The prehospital care environment is dynamic and unpredictable, subsequently, the research on the efficacy of MCPR is fraught with confounding variables. Consider the fact that in the field the number of clinicians available to be a part of the resuscitation team as well as their level of training is highly variable. In some cases, a crew of one paramedic and one EMT-basic may be tasked with performing a resuscitation without any additional resources. In others, a team including four paramedics, four BLS level firefighters, and a physician may be readily available. Some organizations prioritize high-performance resuscitation training as part of continuing education and others do not. We know that fatigue is significantly impactful on the quality of compressions so in situations where there are limited resources, personnel, and resuscitation training the value of MCPR will increase substantially. There is also evidence that suggests that the compressions performed during CPR in the back of a moving ambulance are ineffective. The constant starting, stopping, slowing down, speeding up, and back and forth swaying that inevitably occurs in the back of a moving vehicle appears to make it impossible to perform adequate chest compressions. It stands to reason that the efficacy of MCPR devices would remain constant in this environment.

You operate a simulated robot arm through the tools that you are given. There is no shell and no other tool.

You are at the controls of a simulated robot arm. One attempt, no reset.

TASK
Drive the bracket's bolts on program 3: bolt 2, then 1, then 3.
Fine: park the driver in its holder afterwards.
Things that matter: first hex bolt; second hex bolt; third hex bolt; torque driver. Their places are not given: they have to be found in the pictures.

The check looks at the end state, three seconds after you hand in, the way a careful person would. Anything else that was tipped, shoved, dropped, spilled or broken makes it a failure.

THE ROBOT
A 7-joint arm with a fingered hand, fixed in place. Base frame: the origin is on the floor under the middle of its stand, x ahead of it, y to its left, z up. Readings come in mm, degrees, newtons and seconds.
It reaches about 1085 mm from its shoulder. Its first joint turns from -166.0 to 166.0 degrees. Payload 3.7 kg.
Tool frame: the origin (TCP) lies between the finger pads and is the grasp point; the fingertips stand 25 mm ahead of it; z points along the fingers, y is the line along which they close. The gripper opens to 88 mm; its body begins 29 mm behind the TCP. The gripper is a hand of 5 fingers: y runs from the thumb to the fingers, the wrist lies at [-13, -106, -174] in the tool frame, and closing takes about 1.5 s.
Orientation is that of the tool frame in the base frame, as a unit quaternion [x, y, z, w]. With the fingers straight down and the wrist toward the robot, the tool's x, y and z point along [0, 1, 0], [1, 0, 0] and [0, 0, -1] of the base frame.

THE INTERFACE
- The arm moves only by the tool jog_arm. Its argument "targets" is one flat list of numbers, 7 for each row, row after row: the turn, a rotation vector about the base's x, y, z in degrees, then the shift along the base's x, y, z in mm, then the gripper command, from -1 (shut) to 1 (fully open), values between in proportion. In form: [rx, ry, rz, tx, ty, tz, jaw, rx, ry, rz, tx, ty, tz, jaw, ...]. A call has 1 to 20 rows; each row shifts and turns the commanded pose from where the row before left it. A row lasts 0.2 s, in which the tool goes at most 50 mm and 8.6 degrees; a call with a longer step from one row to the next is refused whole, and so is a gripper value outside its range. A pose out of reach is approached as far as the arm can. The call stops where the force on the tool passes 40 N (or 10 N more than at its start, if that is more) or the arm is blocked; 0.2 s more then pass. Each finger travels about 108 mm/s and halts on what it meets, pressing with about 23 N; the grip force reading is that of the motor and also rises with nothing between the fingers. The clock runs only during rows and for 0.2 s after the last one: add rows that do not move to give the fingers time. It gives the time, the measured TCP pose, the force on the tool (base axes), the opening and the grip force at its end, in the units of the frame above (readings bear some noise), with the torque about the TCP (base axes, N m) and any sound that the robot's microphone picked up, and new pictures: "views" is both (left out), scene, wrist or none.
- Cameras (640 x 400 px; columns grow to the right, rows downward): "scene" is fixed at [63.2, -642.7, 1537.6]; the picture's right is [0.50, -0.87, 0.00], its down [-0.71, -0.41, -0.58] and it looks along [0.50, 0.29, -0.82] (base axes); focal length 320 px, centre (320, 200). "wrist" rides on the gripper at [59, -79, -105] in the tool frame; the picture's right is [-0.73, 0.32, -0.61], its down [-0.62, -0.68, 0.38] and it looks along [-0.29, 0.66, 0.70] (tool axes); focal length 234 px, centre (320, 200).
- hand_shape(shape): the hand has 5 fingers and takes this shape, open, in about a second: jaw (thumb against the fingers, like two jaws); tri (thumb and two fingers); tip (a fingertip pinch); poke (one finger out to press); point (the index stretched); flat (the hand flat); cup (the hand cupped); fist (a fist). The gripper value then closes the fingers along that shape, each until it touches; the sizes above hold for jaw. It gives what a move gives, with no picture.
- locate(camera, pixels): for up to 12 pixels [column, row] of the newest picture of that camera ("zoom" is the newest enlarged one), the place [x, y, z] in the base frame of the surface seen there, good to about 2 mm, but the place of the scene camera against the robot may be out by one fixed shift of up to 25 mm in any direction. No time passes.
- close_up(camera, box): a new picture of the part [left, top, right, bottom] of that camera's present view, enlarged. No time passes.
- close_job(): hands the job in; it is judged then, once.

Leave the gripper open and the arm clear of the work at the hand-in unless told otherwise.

In many systems, the incidence of transporting patients who remain in cardiac arrest after extended on-scene resuscitation is decreasing because it is understood to be futile. However, there is increasingly robust evidence that a cohort of patients will experience significantly increased neurologically intact survival when transported to the hospital and placed on ECMO while still in cardiac arrest. While this is a small subset of all OHCA patients, the increase in survival has been shown to be dramatic. Transport using MCPR is a requirement in most cases due to the poor outcomes associated with the performance of manual CPR in the back of a moving ambulance.
The Debrief
-The use of MCPR devices in prehospital resuscitation of OHCA is increasing.
-The currently available evidence suggests that the outcomes associated with MCPR compared to standard CPR for OHCA are the same or worse.
-If a robust team of highly trained prehospital resuscitationists is available, then standard CPR is more efficacious for on-scene management of OHCA than MCPR.
-In situations where there are limited personnel and resources, or the patient must be transported while still in cardiac arrest, MCPR may be more effective than standard CPR but more research is needed.
References
Hallstrom A, Rea TD, Sayre MR, Christenson J, Anton AR, Mosesso VN Jr, et al. Manual chest compression vs use of an automated chest compression device during resuscitation following out-of-hospital cardiac arrest: a randomized trial. JAMA. 2006;295(22):2620–9
Wik L, Olsen JA, Persse D, Sterz F, Lozano M, Brouwer MA, et al. Manual vs. integrated automatic load-distributing band CPR with equal survival after out of hospital cardiac arrest. The randomized CIRC trial. Resuscitation. 2014;85(6):741–8
Smekal D, Johansson J, Huzevka T, Rubertsson S. A pilot study of mechanical chest compressions with the LUCAS device in cardiopulmonary resuscitation. Resuscitation. 2011;82(6):702–6.
- Rubertsson S, Lindgren E, Smekal D, Ostlund O, Silfverstolpe J, Lichtveld RA, et al. Mechanical chest compressions and simultaneous defibrillation vs conventional cardiopulmonary resuscitation in out-of-hospital cardiac arrest: the LINC randomized trial. JAMA. 2014;311(1):53–61.
- Perkins GD, Lall R, Quinn T, Deakin CD, Cooke MW, Horton J, et al. Mechanical versus manual chest compression for out-of-hospital cardiac arrest (PARAMEDIC): a pragmatic, cluster randomised controlled trial. Lancet. 2015;385(9972):947–55.